The OEM’s machines will utilise software to mark exam papers in the United States.
USA Today revealed that the Ignite software package, which is due to be rolled out by Xerox later this year, “turns the numerous copiers, scanners and printers it has in schools” across the USA into “paper-grading machines”, grading work where answers are written by students.
The news outlet explained the system as “turning those answers into analysable data” through turning right and wrong answers into “web-accessible data for teachers”, providing reports that say if a student or group “are consistently having more trouble” with certain questions. This in turn allows teachers to tailor their classes towards dealing with the problematic scenarios.
The software will allow the OEM to provide teachers with the ability to assign “specific tests or homework assignments” that are “tailored to academic strengths and weaknesses”. Ignite was invented by Xerox researchers who had worked in its research and development department, and who had worked at the school where it “arguably was born”, DeWitt Road Elementary School in Webster, New York.

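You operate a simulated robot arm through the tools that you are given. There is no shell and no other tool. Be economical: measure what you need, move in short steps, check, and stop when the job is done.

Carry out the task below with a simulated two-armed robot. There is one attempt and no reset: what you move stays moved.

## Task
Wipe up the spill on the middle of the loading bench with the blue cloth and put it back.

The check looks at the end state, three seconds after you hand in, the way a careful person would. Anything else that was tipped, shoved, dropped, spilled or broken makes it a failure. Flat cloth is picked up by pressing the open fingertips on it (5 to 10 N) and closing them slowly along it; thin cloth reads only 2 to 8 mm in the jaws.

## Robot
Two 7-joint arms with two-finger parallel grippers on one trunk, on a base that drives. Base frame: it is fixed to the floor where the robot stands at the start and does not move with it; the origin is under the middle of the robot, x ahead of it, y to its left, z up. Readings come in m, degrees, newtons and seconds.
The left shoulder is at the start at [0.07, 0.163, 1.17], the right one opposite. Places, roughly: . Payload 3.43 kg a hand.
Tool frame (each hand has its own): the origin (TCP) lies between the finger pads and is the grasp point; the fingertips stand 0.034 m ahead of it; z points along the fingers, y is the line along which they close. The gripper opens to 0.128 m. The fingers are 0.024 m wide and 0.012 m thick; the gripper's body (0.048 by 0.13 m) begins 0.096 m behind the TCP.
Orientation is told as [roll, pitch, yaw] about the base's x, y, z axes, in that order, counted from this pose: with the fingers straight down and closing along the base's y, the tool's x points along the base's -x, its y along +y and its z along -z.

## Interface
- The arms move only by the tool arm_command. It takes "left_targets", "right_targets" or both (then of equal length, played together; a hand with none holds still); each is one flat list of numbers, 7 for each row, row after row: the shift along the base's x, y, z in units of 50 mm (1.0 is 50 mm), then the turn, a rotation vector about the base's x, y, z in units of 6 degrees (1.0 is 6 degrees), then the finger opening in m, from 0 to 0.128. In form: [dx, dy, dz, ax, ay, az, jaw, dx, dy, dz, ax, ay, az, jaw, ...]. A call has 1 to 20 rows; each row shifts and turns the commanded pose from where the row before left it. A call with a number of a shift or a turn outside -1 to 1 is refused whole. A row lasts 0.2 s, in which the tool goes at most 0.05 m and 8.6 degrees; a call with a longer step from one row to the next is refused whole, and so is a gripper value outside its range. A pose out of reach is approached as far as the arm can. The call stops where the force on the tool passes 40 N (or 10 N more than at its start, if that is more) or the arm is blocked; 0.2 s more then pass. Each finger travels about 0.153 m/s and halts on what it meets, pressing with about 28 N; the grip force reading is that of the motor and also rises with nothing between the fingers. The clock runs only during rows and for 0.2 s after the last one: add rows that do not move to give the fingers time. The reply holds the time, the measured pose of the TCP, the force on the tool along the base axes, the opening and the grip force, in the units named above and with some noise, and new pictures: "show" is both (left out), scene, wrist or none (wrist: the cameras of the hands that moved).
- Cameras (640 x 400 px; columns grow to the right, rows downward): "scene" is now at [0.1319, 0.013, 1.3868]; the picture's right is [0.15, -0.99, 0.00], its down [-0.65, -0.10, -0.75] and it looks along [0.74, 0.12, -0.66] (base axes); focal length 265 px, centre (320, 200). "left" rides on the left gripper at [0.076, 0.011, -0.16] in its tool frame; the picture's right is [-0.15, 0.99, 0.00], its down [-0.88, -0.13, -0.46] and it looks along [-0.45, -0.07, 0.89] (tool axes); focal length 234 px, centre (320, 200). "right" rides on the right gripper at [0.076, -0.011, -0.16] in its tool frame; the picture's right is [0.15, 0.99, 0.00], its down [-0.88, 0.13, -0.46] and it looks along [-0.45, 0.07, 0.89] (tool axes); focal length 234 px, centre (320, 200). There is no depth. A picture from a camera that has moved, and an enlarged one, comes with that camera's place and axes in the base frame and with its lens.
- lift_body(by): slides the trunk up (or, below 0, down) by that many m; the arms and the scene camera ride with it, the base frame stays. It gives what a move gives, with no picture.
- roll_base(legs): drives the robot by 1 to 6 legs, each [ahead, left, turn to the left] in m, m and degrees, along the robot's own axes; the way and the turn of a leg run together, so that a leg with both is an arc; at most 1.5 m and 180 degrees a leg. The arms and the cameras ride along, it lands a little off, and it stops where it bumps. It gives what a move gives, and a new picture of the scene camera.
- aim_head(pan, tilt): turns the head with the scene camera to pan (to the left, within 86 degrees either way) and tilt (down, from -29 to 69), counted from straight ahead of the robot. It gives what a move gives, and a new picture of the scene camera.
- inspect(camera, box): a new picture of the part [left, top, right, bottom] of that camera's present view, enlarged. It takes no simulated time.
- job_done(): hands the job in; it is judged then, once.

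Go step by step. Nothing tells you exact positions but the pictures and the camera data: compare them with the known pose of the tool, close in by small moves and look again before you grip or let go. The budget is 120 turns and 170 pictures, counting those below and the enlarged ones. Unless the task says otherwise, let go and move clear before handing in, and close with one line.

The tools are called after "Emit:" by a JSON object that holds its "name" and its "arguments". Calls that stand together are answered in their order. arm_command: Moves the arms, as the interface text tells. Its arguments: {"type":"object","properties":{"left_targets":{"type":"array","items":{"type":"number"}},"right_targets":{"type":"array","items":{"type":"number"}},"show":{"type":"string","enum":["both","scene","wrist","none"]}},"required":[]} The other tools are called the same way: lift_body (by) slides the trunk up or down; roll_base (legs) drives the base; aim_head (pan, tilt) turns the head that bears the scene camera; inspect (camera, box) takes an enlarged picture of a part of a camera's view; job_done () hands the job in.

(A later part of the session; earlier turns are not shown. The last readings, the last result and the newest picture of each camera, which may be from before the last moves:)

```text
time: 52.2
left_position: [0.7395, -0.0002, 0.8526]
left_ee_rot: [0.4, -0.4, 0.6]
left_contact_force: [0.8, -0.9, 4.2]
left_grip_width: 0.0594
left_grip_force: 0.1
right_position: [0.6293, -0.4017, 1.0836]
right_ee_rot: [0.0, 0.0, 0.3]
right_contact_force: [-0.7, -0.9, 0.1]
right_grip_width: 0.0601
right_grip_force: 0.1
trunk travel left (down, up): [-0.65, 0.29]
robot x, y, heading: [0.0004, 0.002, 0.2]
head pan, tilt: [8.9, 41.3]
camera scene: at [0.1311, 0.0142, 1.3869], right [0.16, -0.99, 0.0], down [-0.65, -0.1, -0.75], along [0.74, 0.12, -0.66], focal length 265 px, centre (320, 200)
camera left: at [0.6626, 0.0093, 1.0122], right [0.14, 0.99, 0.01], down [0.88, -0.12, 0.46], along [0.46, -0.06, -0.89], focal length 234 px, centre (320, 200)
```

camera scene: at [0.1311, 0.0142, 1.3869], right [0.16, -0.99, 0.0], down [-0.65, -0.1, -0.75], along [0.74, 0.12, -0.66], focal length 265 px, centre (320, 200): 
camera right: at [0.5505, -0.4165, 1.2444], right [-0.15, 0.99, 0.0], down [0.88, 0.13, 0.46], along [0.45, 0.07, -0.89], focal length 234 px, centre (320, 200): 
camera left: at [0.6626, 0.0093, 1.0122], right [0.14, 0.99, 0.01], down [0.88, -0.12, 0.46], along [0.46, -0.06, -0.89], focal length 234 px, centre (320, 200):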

The researchers had noticed that teachers weren’t able to always assess such weaknesses due to time pressures, and the OEM responded by utilising information analysis to help teachers pinpoint problem areas. The software does not automatically grade work, and questions need to be tagged with data so that Ignite knows what the question refers to, but once the test has been put in once, the system can use it repeatedly.
Eric Hamby, Principal Scientist at Xerox, stated of the discovery: “They went and lived in the school and started to get a sense of, in a teacher’s day-to-day life, what keeps them from doing what they do best. [Teachers] want to know who’s getting it, who’s not getting it and how can they adjust their instruction on a day-to-day basis.

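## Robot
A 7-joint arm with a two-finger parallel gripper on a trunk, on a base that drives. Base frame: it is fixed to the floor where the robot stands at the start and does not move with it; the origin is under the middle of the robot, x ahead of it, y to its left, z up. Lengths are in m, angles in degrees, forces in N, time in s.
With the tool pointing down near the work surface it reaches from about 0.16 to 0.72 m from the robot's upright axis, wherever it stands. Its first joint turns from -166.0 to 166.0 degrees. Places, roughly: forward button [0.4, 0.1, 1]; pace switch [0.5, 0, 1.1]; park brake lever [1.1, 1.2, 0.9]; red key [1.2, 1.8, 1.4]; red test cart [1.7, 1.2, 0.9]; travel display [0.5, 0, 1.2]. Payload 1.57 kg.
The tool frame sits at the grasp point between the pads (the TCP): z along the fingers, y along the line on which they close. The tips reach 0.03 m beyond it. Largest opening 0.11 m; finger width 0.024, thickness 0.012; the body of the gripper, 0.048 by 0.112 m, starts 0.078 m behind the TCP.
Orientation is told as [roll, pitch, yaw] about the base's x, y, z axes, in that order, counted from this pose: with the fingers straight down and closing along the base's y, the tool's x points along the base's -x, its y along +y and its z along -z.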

“We saw a jumping off point for Xerox. We know things like document workflow management; we know how to lift information stuck on the page off the page where we can do all sorts of things with it, like analytics.”
Jan Barrett, retired Principal of DeWitt Road Elementary, stated: “It is a major game changer. It really elevates instruction in the classroom to a much more empirical level. You have tools now at your disposal to adjust, make changes, immediately on a day-to-day basis on the curriculum you’re teaching that day.”
Deborah Drago-Leaf, Xerox’s Education Support Manager and also a teacher, added: “I used to try to organise piles, ‘everybody got this concept incorrect.’ It takes a lot of time when you’re doing multiple assessments for 20-plus kids every week. That’s time the teacher can spend creating the instruction for students […] rather than just chugging through a predefined lesson plan. It’s a shift from […] paperwork to meaningful work.”
The system is planned to be offered to all schools in the USA for the start of the next school year, with schools able to pay for the service on a subscription basis.